Texas Supreme Court agrees to hear legal fight between regent and chancellor

The Texas Supreme Court has agreed to hear oral arguments in the long-running legal fight between University of Texas System Regent Wallace Hall and Chancellor Bill McRaven.

Outgoing UT System Regent Wallace Hall (l.) and UT System Chancellor Bill McRaven.

As the end of University of Texas System Regent Wallace Hall's controversial tenure nears, the Texas Supreme Court has agreed at the last minute to hear arguments in his lawsuit against the chancellor of the system he oversees. 

The state's high court said Friday that it will hear oral arguments on Jan. 11 over whether Chancellor Bill McRaven should be legally compelled to hand over confidential student records that Hall has sought for more than a year. But that will leave little time for Hall to get what he wants. His term as regent expires in February. After that, his claim to the records ends.

At Hall's request, the Supreme Court is expediting the case. 

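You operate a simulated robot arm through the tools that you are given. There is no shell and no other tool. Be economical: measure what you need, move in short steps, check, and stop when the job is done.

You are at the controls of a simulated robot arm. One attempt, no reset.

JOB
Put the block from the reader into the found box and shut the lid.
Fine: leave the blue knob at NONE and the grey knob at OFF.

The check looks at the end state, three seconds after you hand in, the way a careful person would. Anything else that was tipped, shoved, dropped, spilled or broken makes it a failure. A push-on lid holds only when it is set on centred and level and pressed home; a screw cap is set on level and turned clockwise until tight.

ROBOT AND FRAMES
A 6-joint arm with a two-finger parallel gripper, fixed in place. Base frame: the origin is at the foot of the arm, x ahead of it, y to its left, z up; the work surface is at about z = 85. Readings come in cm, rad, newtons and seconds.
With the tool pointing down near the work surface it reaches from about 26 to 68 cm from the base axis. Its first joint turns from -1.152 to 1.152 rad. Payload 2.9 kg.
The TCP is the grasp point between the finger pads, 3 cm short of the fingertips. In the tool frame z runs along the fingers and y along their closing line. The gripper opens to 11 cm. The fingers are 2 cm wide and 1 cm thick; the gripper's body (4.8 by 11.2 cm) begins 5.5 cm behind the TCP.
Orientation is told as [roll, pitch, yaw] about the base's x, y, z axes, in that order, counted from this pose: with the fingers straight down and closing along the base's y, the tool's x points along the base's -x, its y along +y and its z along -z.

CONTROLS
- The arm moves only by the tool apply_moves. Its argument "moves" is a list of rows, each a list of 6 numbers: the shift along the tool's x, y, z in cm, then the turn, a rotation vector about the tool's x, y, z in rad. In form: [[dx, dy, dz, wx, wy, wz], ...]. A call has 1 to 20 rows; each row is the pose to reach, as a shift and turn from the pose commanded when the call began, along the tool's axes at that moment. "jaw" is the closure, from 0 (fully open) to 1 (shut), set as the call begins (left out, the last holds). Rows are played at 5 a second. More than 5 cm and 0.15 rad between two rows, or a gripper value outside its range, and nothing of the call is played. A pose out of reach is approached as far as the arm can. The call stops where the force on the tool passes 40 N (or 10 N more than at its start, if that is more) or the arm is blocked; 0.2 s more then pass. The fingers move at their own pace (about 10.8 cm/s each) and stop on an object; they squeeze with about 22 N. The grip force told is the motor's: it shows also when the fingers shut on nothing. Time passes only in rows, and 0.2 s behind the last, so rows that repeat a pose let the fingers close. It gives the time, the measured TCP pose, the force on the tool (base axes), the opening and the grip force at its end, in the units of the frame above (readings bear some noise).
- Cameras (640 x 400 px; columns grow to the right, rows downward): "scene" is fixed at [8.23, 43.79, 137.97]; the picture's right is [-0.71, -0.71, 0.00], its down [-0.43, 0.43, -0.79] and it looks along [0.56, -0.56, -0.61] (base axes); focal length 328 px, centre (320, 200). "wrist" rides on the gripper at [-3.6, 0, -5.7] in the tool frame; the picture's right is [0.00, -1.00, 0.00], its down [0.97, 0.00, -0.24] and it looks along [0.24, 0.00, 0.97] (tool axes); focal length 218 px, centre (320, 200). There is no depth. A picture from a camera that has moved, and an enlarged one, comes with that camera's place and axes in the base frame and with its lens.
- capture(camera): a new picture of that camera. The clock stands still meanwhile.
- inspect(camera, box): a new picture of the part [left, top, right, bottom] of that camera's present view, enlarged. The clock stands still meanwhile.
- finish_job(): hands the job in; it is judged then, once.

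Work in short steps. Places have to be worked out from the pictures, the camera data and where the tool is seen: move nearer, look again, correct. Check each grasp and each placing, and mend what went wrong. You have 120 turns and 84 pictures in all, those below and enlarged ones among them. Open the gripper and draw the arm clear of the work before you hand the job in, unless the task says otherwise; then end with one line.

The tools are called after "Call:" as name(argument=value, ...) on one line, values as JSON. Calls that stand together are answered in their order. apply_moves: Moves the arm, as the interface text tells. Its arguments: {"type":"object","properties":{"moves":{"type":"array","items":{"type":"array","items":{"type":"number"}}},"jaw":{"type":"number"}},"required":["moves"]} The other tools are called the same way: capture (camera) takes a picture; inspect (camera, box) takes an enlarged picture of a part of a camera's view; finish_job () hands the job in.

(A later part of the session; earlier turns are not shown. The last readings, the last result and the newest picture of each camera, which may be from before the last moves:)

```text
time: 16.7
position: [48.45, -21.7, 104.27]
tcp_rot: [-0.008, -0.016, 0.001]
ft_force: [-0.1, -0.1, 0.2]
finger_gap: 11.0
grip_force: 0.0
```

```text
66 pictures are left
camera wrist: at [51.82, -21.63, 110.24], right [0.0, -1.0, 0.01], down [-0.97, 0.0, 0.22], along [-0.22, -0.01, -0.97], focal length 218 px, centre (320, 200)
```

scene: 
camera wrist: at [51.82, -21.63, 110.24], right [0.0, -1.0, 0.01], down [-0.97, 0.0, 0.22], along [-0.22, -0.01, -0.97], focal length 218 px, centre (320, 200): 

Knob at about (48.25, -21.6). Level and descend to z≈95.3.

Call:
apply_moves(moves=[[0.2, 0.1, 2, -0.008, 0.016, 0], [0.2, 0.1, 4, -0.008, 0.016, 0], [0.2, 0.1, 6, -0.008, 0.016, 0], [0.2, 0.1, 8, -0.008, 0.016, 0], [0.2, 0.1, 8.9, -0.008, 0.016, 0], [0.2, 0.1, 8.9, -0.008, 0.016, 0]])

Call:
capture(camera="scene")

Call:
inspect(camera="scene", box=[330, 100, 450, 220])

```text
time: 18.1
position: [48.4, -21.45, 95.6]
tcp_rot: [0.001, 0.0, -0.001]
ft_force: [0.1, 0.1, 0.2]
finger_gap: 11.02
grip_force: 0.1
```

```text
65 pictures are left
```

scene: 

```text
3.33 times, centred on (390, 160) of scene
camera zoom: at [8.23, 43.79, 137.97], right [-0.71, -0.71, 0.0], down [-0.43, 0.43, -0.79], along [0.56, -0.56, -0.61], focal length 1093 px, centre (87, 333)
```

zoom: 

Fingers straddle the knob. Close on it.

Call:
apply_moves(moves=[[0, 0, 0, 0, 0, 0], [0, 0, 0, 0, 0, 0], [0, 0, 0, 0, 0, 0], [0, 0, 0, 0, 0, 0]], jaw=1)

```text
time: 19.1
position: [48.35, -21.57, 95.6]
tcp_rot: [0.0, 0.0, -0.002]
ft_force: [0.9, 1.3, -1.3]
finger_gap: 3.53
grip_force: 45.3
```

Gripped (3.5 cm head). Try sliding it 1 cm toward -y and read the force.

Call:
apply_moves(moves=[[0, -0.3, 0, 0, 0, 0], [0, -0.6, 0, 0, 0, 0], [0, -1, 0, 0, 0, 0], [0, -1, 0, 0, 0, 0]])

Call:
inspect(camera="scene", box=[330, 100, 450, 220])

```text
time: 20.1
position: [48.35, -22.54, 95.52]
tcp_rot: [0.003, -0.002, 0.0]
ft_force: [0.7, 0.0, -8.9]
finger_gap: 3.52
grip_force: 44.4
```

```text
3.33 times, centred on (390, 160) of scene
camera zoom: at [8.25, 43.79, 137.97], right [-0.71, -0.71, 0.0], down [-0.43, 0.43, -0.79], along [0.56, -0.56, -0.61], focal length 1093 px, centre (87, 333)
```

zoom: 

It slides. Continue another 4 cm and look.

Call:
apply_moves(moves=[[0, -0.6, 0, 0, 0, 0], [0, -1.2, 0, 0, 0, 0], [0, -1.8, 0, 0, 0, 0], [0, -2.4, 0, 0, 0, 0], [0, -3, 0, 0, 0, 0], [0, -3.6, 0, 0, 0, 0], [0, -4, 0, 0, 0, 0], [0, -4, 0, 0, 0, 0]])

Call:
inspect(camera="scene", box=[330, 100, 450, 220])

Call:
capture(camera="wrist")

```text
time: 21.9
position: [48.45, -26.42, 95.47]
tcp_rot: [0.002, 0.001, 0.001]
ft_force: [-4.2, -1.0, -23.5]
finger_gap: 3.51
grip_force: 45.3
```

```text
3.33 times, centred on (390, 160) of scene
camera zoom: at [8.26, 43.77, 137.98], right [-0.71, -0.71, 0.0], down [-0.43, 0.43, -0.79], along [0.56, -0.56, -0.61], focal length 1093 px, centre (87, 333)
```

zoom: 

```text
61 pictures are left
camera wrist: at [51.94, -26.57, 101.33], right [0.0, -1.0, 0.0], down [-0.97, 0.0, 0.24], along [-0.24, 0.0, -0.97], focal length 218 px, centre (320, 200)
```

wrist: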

The records are related to student admissions. Hall says he wants to learn more about a scandal at UT-Austin involving students with powerful connections who were admitted into the flagship university even though they didn't appear to be qualified. An investigation commissioned by the system identified dozens of students who got in when they probably shouldn't have but didn't say anything about who helped them get in.

McRaven has offered redacted versions, saying he needs to protect student information. The full UT System Board of Regents agreed and voted to deny the records, but Hall argues that the denial is illegal and warned in legal filings that it sets a dangerous precedent. Hall has argued in legal filings that he can't fulfill his oversight role without access to the information he requests. 

The oral arguments will bring a fitting end to Hall's tenure. He has been a controversial presence on the board for years. Critics have accused him of conducting a witch hunt against top UT-Austin leaders when he asked for hundreds of thousands of pages of records. Supporters say he has helped uncover troubling facts in university admissions and other areas.